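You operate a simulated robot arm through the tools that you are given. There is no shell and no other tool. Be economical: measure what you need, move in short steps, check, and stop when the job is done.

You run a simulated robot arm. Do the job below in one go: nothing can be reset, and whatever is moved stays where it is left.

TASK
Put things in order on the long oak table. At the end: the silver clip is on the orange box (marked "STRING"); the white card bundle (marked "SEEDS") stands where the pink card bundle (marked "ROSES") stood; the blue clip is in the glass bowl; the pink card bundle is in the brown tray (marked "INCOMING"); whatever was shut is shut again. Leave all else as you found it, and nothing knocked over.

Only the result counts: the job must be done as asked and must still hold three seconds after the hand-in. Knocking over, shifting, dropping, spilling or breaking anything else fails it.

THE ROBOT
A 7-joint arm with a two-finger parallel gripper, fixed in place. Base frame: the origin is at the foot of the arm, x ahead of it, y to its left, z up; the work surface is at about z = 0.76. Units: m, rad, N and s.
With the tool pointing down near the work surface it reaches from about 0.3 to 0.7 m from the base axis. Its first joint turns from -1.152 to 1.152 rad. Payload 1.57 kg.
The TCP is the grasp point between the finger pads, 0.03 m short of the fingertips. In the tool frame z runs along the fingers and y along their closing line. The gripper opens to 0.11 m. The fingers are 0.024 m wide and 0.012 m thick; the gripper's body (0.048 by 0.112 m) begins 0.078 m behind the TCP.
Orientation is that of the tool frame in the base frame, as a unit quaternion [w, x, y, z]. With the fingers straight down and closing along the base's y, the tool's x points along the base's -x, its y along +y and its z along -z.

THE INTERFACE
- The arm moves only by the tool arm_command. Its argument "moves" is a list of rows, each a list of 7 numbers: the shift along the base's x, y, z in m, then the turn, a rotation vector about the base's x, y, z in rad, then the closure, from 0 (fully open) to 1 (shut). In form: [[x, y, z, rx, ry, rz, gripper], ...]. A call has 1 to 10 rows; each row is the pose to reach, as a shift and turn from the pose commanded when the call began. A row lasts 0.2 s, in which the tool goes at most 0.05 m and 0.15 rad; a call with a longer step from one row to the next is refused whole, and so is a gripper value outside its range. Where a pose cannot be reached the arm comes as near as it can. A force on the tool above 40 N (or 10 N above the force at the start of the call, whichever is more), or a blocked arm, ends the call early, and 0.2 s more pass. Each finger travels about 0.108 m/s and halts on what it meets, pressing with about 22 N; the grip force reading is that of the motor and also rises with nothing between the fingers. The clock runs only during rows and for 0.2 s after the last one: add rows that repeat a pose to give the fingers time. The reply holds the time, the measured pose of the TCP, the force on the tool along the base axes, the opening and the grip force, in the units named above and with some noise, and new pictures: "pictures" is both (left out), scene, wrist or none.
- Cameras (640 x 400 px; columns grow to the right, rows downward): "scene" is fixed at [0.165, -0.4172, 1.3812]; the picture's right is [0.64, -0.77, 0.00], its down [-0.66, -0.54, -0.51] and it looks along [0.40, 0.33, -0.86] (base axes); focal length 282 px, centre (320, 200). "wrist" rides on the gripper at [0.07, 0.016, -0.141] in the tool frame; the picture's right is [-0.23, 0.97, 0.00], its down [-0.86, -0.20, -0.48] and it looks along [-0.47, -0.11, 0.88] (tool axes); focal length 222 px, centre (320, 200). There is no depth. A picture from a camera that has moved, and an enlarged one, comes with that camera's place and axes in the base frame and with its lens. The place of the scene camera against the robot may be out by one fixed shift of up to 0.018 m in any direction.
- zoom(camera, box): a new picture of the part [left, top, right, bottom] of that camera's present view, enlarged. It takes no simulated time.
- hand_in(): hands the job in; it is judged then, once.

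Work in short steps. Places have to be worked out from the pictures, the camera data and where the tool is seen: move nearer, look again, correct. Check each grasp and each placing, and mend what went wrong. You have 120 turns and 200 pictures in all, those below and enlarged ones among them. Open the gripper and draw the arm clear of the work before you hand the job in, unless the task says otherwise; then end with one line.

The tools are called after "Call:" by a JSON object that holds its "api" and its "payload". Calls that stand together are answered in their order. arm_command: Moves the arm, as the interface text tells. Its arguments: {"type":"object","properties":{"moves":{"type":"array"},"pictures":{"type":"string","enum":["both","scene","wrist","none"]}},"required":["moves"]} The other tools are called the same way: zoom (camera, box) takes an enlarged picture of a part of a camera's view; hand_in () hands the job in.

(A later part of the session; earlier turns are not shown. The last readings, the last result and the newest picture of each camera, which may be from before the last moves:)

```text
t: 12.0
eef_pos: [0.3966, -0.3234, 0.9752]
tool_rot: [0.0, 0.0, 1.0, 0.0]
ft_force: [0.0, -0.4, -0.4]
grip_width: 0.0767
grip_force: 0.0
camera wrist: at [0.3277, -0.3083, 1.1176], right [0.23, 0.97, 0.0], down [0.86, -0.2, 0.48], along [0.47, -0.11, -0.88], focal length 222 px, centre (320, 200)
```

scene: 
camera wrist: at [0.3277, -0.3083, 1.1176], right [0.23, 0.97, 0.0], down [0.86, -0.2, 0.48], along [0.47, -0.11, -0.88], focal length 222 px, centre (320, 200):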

» **What is expected**
Find all the lines containing "over" in the material, then copy them.

» **Solution to this exercise**
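Put things in order on the long oak table. At the end: the silver clip is on the orange box (marked "STRING"); the white card bundle (marked "SEEDS") stands where the pink card bundle (marked "ROSES") stood; the blue clip is in the glass bowl; the pink card bundle is in the brown tray (marked "INCOMING"); whatever was shut is shut again. Leave all else as you found it, and nothing knocked over.
Only the result counts: the job must be done as asked and must still hold three seconds after the hand-in. Knocking over, shifting, dropping, spilling or breaking anything else fails it.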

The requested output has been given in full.